[The Life of Marie Antoinette, Queen of France by Charles Duke Yonge]@TWC D-Link bookThe Life of Marie Antoinette, Queen of France CHAPTER XVI 2/11
The Countess de Provence was not well calculated to excite admiration or sympathy, since she was plain and ungracious.
But Madame de Balbi, whose character had been disgracefully notorious even before her connection with the count, was not more attractive in appearance or manner than the Savoy princess; and the citizens of Paris, who in this instance faithfully represented the feelings of the entire nation, did not disguise their anxiety that the child about to be born should be a prince, who might extinguish the hopes and projects of both his uncles.
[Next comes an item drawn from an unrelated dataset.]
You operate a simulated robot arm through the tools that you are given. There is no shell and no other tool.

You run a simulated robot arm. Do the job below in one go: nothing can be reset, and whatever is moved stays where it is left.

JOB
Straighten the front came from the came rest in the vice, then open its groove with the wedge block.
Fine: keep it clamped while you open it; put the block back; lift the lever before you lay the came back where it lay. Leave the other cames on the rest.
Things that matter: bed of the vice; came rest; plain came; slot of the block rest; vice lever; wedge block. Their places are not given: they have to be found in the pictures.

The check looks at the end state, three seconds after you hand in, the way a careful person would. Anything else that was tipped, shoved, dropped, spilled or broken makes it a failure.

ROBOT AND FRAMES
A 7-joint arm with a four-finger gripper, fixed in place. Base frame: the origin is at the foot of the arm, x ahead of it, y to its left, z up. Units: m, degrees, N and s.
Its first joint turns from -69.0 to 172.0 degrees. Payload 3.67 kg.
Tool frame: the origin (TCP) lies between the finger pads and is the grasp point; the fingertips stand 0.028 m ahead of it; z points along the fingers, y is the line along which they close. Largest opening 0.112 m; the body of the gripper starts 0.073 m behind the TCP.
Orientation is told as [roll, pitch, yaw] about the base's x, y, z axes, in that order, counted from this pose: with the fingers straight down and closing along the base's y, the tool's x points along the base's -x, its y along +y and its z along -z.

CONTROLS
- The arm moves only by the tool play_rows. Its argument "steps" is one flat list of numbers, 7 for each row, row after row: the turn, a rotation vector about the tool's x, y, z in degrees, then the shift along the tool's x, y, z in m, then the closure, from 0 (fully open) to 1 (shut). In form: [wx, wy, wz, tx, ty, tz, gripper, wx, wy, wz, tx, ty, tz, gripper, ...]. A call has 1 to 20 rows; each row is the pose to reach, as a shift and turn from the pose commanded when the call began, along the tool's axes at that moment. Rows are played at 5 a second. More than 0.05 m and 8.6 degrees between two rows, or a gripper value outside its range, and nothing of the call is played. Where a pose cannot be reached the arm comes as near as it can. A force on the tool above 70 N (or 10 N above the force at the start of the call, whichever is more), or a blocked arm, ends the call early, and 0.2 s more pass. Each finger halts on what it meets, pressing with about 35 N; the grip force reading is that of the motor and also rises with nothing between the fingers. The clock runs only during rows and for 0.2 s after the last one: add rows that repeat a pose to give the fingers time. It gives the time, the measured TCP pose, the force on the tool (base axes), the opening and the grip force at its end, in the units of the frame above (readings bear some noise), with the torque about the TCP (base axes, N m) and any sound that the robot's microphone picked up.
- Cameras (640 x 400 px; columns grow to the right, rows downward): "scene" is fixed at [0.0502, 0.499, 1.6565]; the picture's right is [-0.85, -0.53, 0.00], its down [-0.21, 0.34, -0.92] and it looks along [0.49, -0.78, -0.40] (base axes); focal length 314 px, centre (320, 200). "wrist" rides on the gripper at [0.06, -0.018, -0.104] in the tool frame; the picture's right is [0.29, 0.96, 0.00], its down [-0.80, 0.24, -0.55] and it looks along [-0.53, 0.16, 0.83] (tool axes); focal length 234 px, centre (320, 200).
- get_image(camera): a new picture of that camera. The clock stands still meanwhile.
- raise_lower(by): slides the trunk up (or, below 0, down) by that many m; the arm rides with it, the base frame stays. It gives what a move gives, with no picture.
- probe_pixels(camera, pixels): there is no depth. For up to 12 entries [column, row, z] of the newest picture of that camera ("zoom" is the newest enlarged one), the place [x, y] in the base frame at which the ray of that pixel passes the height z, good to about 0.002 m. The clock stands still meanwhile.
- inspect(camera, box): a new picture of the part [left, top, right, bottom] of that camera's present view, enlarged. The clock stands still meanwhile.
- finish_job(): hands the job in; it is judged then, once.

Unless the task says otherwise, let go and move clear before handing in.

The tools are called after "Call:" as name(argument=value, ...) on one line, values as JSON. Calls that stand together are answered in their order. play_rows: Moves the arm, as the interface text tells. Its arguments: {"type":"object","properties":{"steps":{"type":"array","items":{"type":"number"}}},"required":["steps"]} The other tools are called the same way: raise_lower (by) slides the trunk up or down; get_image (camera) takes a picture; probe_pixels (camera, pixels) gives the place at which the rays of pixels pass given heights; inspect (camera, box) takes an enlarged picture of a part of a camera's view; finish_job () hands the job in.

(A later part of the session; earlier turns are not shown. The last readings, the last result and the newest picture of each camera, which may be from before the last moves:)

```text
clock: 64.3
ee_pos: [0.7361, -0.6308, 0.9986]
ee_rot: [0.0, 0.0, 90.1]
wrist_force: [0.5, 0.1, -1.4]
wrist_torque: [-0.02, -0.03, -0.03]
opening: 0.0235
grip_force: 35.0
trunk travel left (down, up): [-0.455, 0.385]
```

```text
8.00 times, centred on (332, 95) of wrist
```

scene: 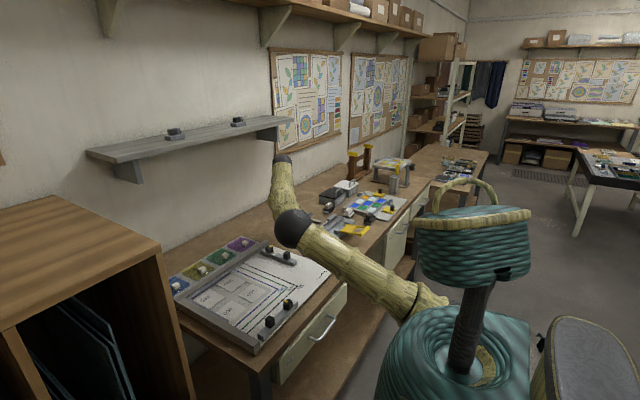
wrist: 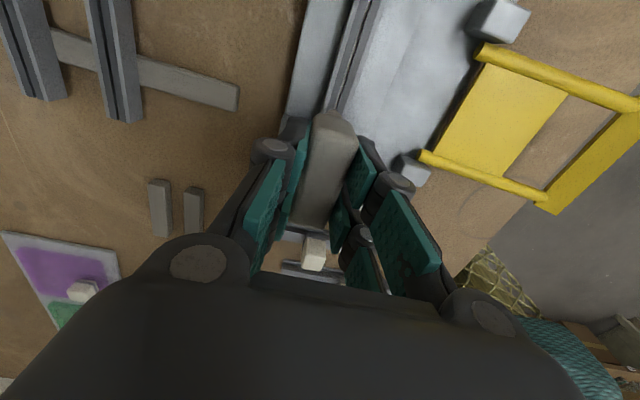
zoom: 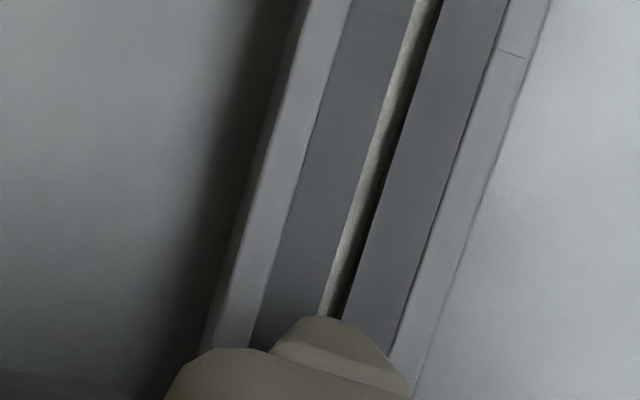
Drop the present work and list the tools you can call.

Their wishes were gratified.
On the morning of the 22d of October the king was starting from the palace on a hunting expedition with his brothers, when it was announced to him that the queen was taken ill.[1] He at once returned to her room, and, mindful of the danger which she had incurred on the occasion of the birth of Madame Royale from the greatness and disorder of the crowd, he broke through the ancient custom, and ordered that the doors should be closed, and that no one should be admitted beyond a very small number of the great officers, male and female, of the household.
His cares were rewarded by a comparatively easy birth; and his anxiety to protect his wife from agitation was further shown by a second arrangement, which was perhaps hardly so easy to carry out, but which was also perfectly successful.
As was most natural, the queen and himself fully shared the ardent wishes of the nation that the expected child should prove an heir to the throne; and he consequently feared that, should it not be so, the disappointment might produce an injurious effect on the mother's health; or, should their hopes be realized, that the excessive joy might be equally dangerous.